Let us consider each of these claims individually. First, coordination of fiscal policy was not supposed to be necessary. Fiscal policy was to accommodate asymmetric shocks (see Box 1), and monetary policy was supposed to deal with symmetric shocks. As a consequence, there was no fiscal coordination and the crisis appeared to prove the dichotomy wrong. Once the nominal interest rate hit the zero lower bound and quantitative easing proved partially ineffective, the very possibility of using monetary policy disappeared. Quantitative research concludes that the coordination of aggregate demand management in Europe is not necessary in response to small shocks which can be dealt with using monetary policy.3 However, this is not the case for large financial crises.

Box 1
Macroeconomic analysis of fiscal policy

Surveying the body of academic literature on the subject, one finds that the very notion of a fiscal policy paradigm is blury due to the diversity of models and empirical studies. Fiscal policy is studied in literature with regard to many types of “frictions” such as sticky prices, bounded rationality, financial frictions and involuntary unemployment. I present selected macroeconomic models analysing the role of fiscal policy in the stabilisation of business cycles as an example of the diversity of the various models.

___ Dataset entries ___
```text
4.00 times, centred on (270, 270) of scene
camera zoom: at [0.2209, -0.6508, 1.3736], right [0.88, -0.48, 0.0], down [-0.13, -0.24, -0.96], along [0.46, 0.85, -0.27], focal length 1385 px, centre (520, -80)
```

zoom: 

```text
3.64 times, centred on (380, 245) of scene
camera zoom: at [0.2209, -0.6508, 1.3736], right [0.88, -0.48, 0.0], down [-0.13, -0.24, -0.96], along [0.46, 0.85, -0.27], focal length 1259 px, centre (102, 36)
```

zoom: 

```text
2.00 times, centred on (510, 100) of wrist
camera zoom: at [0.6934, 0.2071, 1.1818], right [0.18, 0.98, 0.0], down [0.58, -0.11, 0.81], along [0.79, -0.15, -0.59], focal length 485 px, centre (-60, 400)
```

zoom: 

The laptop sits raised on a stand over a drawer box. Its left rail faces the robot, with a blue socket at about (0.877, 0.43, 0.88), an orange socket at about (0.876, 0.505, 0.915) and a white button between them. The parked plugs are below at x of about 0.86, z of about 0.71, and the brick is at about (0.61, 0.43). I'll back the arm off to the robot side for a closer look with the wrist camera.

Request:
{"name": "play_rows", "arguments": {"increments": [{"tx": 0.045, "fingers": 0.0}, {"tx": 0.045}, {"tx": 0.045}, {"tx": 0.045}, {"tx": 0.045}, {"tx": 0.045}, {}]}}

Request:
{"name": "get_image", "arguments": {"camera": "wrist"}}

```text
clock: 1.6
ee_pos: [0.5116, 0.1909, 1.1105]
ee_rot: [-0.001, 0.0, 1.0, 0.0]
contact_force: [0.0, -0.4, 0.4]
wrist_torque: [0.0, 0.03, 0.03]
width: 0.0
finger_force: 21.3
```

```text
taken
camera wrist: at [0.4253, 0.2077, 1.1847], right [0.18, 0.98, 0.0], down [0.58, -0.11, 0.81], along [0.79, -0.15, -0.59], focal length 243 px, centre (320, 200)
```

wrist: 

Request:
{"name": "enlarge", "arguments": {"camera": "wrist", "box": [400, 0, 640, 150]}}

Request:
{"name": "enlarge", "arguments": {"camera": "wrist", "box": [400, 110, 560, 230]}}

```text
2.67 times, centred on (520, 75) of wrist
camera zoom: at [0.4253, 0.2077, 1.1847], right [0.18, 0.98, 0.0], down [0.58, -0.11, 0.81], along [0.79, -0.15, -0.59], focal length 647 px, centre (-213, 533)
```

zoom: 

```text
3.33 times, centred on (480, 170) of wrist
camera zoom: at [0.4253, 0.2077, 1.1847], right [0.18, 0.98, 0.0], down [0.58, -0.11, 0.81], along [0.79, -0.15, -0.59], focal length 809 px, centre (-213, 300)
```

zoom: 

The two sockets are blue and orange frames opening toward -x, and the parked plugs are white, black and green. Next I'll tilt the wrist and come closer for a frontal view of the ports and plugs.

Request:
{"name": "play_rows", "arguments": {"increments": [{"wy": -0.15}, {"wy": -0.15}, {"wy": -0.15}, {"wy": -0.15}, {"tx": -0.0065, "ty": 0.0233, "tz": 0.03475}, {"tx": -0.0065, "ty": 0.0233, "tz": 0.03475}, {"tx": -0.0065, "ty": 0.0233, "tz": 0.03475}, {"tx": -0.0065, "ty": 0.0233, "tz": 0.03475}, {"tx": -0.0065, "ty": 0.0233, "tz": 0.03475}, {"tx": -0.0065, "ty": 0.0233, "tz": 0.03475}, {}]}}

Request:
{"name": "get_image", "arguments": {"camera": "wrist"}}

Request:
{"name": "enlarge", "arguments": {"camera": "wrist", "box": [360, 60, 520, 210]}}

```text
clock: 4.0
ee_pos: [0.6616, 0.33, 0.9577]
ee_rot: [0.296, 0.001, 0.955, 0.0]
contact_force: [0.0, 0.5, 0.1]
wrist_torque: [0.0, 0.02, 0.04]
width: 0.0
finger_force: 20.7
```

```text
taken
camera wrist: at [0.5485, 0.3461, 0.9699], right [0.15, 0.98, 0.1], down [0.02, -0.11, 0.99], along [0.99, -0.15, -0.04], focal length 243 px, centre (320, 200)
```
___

  1. In the neo-classical model of fiscal policy by Baxter and King,1 a change in public expenditure can be expansionary, but it results in a decrease in private consumption as households anticipate higher taxes and thus experience a negative wealth effect. In other words, public consumption crowds out private consumption.
  2. The neo-Keynesian model of Gali, Lopez-Salodi and Valles uses empirical data to show that private consumption increases after government spending. They reproduce this with sticky-price and bounded-rational households.2
  3. Le Grand and Ragot study fiscal policy in a heterogeneous agent model,3 à la Bewley-Aiyagari-Huggett with aggregate shocks. They find that public debt slowly reverts back to the mean after an economic shock.
  4. Alternatively, some models have agents that are presumed to follow simple rules with limited rationality. Dosi et al. find that fiscal policy can stabilise the economy and reduce the probability of crises.4
  5. Woodford shows that when prices adjust slowly (in a neo-Keynesian framework),5 government expenditure can be very effective depending on monetary policy. When monetary policy is at the zero lower bound (or does not react), government spending is a powerful tool to stabilise the economy.
  • 1 M. Baxter, R. King: Fiscal Policy in General Equilibrium, in: American Economic Review, Vol. 83, No. 3, 1993, pp. 315-334.
  • 2 J. Gali, D. Lopez-Salido, J. Valles: Understanding the effects of government spending on consumption, in: Journal of the European Economic Association, Vol. 5, No. 1, pp. 227-270.
  • 3 F. Le Grand, X. Ragot: Optimal fiscal policy with heterogeneous agents and aggregate shocks, Working Paper, 2017.
  • 4 G. Dosi, G. Fagiolo, M. Napoletano, A. Roventini: Income distribution, credit and fiscal policies in an agent-based model, in: Journal of Economic Dynamics and Control, Vol. 37, No. 8, 2013, pp. 1598-1625.
  • 5 M. Woodford: Simple Analytics of the Government Expenditure Multiplier, in: American Economic Journal: Macroeconomics, Vol. 3, No. 1, 2011, pp. 1-35.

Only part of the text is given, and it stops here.